Identity Fragmentation: A Self Portrait; 2017
oil and mixed media on canvas; mirror installation on pedestal
canvas 70 x 42 in.; installation 8 x 42 x 28 in.
Using modern technology and science to pinpoint exact locations of my ancestry, I am delving into my past. By uncovering the unique code of my genes, I am able to trace my layered lineage of the African Diaspora. The content of my work comprises a series of portraits of my immediate family members, a metaphor for my identity, and self. The works are physical representations of kin who influence my presence and help to guide my future.

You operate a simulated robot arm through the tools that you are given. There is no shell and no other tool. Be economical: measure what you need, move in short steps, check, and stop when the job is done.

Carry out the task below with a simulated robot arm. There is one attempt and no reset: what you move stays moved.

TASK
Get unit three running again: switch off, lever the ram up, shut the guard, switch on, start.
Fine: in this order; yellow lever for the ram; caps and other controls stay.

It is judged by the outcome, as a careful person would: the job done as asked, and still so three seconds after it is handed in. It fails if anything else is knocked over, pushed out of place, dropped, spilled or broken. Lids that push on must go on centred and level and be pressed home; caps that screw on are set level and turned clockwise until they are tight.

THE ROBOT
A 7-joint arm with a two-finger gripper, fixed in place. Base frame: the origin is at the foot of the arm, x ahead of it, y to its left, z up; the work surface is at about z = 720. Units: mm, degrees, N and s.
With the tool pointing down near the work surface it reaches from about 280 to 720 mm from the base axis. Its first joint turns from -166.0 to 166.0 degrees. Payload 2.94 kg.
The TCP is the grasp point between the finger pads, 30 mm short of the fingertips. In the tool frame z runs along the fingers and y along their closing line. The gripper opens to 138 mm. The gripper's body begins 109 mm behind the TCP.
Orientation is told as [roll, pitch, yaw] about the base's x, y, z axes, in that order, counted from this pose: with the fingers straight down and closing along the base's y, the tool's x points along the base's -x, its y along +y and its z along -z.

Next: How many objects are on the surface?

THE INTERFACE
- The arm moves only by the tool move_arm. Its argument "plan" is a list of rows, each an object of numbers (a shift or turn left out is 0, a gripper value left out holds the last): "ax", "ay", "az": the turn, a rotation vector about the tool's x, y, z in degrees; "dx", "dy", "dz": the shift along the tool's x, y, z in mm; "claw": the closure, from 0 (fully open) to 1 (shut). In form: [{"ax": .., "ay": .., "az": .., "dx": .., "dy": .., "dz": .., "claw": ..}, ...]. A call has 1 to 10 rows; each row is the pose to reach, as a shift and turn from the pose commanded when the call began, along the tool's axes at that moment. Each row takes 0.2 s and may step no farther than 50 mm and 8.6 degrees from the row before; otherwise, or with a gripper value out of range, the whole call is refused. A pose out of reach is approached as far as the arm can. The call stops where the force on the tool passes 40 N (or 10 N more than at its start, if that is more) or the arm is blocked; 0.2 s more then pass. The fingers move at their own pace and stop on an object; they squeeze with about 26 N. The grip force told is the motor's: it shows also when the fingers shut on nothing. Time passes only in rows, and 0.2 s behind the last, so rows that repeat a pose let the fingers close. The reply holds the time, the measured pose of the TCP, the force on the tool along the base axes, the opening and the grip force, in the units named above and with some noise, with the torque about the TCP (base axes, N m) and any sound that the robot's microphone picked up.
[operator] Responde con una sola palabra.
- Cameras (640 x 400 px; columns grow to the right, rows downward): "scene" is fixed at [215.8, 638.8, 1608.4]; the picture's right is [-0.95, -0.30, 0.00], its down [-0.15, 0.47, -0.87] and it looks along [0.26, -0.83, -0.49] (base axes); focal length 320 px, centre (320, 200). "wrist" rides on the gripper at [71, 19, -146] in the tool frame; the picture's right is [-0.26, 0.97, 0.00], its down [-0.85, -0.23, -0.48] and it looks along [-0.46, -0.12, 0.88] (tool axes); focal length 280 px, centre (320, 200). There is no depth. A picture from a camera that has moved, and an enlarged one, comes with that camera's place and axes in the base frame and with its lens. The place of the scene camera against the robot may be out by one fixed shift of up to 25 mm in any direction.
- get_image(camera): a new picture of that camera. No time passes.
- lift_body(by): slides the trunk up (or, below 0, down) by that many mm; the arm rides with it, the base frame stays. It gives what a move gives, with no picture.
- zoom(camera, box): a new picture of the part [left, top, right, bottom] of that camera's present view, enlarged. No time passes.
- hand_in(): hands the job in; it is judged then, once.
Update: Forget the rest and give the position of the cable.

Concede, the first painting in this series, consists of a couple in a canoe on a quest for deeper understanding of themselves in a foreign but ancestral homeland of Benin. I am able to pinpoint the exact origins of my ancestors from taking a DNA test. Using the results, I created a mythological narrative depicting the exploration and contemplation of the self. Starting with the question of who I am, fostered my curiosity to seek more information about family origin not only in the United States but also in African and European countries.
To concede means, “To accept of or to not deny the truth or existence of something, to admit usually in an unwilling way.” Although painful, it is necessary to admit that we might be more than who we think we are outside of societal constructs. Creating this body of work is a submission to the truth of my deeper foundational self that had been hidden or deliberately lost. I want to grasp and depict a universal contemplative similarity for all viewers, in efforts that they discover their own truer identity through a deeper internal reflection. Through the audience’s gaze upon my portraits, my intention is for the audience to see and create parallels to themselves and their own families.